改正民法817条12-2違反が親権者変更や親権制限の考慮要素になり得ることは何度も国会審議で明示されましたが、その一例を記載します。
R6年4月2日 衆議院法務委員会 発言No 198
(日本維新の会 池下卓先生の質疑に対する小泉龍司法務大臣の答弁)
「あくまで一般論でございますけれども、父母の一方が父母相互の人格尊重義務や協力義務等に違反した場合、親権者の指定、変更の審判や親権喪失、親権停止の審判等において、その違反の内容が考慮される可能性があると考えられます。」
次に、改正民法817条12-2違反の例示が国会審議で次々と明らかになりましたが、この中には「子の意思に反した交流制限」や「いわゆる連れ去り行為のあとの親子断絶」なども含まれています。
これらがうまく働けば、不当な親子断絶や交流制限は理屈上はできなくなります。この条文があることで、自身の親権を失いたくなければ「子の利益のための父母間の人格尊重・協力義務」を守る必要が出てきます。双方がこの義務を守れば双方が親権を維持することになる。つまり共同親権となります。単回の義務違反で今後義務違反はしないと評価されたらその場合も共同親権になるのではないでしょうか。
これらは条文にしっかりと記載されているわけではなく、国会審議での法務省からの返答でかつ「あり得る」という答え方なので家庭裁判所の運用次第になってしまいますが。。。
この条文は理念法なので法施行前でも効力を発し得ます。
法施行前にこの条文が効力を発するためには、この条文違反が親権者変更・親権制限の考慮要素になり得ることと、この条文違反の例示を裁判官や弁護士等の法曹界の方々に知っていただく必要があります。
そのために、各当事者が個人単位でできることは調停・裁判等で主張する際にこの改正条文を用いることと考えます。
この条文違反の例示を箇条書きにいたしますのでよろしければ各々の個人案件等でご使用ください。当該質疑答弁の国会審議の日付と、質疑された国会議員の先生の名称を記載しています。使用の際には該当日の国会審議を調べていただけますと幸甚です。

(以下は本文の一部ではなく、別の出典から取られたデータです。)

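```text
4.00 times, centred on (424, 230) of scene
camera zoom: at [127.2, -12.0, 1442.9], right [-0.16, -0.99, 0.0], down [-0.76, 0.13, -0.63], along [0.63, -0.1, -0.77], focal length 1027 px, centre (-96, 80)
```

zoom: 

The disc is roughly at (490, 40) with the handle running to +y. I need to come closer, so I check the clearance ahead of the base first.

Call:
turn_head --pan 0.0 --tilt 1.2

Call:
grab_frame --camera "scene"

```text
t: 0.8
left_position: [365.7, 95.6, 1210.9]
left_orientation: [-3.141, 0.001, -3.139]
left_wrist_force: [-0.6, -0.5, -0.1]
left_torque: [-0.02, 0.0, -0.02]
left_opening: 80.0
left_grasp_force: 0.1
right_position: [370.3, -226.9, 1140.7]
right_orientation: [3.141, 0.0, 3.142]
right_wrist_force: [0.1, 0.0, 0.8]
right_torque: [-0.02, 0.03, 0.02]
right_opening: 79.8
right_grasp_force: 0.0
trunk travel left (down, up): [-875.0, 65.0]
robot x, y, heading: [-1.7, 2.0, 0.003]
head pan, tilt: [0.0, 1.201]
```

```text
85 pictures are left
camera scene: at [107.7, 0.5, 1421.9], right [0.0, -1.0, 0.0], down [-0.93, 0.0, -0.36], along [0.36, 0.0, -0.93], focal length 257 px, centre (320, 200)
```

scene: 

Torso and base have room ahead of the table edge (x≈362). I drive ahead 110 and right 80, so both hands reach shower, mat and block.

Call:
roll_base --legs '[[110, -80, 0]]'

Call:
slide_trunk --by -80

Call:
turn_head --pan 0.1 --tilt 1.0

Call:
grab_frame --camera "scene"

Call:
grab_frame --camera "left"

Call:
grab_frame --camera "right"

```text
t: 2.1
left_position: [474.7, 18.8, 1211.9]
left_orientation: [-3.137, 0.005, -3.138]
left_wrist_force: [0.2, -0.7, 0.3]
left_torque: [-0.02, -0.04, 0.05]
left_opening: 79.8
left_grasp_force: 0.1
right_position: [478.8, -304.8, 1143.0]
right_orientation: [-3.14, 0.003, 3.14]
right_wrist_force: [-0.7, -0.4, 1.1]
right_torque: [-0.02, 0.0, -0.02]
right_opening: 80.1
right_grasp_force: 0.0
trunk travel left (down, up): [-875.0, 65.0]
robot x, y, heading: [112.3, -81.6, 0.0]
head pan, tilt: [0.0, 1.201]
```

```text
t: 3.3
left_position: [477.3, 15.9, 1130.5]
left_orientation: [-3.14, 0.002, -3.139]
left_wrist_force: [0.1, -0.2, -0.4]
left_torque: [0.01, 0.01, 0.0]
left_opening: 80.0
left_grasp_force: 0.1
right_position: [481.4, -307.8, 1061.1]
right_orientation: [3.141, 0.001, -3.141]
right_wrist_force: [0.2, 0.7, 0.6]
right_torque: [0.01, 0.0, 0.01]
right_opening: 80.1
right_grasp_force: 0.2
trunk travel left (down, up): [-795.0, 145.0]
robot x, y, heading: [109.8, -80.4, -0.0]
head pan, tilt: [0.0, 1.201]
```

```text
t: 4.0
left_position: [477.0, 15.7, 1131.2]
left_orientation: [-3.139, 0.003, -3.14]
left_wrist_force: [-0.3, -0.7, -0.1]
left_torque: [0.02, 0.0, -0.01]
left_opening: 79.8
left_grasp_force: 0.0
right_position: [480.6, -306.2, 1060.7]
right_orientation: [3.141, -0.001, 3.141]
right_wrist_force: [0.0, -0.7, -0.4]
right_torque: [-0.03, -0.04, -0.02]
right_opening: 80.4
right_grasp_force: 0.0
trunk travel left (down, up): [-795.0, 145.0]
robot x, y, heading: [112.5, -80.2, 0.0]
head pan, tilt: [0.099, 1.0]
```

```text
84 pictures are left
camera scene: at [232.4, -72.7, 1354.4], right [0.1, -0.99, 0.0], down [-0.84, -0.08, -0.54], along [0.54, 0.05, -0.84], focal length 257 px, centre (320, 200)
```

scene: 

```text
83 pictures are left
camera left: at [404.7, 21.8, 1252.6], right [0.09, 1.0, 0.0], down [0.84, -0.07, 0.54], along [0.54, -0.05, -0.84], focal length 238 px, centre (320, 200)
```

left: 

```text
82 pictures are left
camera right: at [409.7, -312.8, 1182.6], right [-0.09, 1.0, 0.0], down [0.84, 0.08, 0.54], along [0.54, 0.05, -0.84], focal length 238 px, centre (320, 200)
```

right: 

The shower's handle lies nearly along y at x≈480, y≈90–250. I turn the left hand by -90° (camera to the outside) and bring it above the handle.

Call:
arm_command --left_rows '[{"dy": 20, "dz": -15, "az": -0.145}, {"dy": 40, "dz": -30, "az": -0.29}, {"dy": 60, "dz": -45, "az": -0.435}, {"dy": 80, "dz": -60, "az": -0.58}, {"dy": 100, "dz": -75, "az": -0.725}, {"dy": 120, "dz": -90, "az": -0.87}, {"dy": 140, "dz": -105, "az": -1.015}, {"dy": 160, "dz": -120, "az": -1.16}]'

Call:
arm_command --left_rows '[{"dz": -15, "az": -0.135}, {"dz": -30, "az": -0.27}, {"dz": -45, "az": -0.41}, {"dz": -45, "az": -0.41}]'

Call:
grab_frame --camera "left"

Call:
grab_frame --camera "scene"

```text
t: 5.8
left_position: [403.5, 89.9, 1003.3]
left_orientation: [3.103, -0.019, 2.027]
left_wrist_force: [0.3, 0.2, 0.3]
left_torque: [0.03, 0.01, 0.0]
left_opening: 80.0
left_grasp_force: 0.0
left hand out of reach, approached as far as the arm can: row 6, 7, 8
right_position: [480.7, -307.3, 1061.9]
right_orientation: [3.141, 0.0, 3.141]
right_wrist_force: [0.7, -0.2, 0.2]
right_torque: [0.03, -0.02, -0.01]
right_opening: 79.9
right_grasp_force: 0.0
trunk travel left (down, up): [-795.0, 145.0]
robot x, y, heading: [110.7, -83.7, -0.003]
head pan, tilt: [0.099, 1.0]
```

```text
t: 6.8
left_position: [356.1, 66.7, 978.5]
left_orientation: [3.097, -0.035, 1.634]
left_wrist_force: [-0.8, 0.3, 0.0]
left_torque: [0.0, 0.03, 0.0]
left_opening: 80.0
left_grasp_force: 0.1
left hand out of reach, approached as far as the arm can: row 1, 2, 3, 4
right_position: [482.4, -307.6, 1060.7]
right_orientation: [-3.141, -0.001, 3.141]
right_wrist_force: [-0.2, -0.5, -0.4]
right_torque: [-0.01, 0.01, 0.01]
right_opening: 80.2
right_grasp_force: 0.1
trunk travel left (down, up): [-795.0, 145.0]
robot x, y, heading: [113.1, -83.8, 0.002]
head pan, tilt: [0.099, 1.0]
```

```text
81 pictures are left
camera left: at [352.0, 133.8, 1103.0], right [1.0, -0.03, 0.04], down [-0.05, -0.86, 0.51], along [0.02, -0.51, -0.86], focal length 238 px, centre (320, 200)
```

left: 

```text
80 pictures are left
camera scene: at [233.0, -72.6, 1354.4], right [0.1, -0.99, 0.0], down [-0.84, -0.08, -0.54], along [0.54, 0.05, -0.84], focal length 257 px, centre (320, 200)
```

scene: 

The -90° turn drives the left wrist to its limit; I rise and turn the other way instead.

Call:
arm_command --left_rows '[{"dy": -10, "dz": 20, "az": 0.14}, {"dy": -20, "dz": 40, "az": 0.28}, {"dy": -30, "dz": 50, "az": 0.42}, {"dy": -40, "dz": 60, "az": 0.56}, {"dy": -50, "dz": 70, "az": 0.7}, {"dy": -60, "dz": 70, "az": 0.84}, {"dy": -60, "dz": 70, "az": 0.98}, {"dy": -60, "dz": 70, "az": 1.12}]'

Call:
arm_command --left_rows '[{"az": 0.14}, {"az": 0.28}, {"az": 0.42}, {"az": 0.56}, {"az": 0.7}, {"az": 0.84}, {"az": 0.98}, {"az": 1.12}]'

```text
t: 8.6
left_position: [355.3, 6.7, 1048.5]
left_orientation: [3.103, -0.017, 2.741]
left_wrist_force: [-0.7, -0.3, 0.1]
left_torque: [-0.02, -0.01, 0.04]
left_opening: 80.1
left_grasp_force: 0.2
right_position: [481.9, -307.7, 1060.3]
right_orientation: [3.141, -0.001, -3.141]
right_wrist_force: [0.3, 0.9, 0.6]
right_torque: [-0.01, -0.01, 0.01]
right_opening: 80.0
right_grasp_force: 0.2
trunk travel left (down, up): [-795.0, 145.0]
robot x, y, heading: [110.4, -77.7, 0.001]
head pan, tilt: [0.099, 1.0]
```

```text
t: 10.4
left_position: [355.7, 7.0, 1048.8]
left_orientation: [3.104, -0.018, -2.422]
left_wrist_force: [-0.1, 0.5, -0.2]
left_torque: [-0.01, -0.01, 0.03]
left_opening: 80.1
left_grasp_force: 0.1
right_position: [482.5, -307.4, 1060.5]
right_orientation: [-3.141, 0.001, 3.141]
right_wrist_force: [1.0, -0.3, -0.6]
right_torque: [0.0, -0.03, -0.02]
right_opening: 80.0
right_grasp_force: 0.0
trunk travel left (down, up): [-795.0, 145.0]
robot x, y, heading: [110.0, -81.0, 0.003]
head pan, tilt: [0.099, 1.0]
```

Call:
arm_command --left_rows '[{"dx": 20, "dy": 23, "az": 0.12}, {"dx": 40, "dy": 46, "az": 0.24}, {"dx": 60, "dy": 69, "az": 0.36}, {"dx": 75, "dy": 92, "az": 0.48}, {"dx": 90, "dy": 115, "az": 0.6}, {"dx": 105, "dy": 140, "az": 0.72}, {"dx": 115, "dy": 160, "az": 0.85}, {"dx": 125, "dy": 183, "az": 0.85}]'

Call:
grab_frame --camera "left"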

【改正民法817条12-2「子の利益のための父母間の人格尊重・協力義務」違反の例示】
(第213回 国会 衆参 法務委員会より)
1, 父母の一方が、特段の理由なく親子交流に関する協議を拒む場合(4月5日 衆議院 自民党 三谷英弘先生)
2, 父母の一方が、親子交流について取り決められたものの、特段の理由なくその履行を拒む場合(4月2日/4月9日 衆議院 日本維新の会 池下卓先生、4月5日 衆議院 自民党 三谷英弘先生、4月5日 衆議院 自民党 谷川とむ先生、5月9日 参議院 国民民主党 川合孝典先生)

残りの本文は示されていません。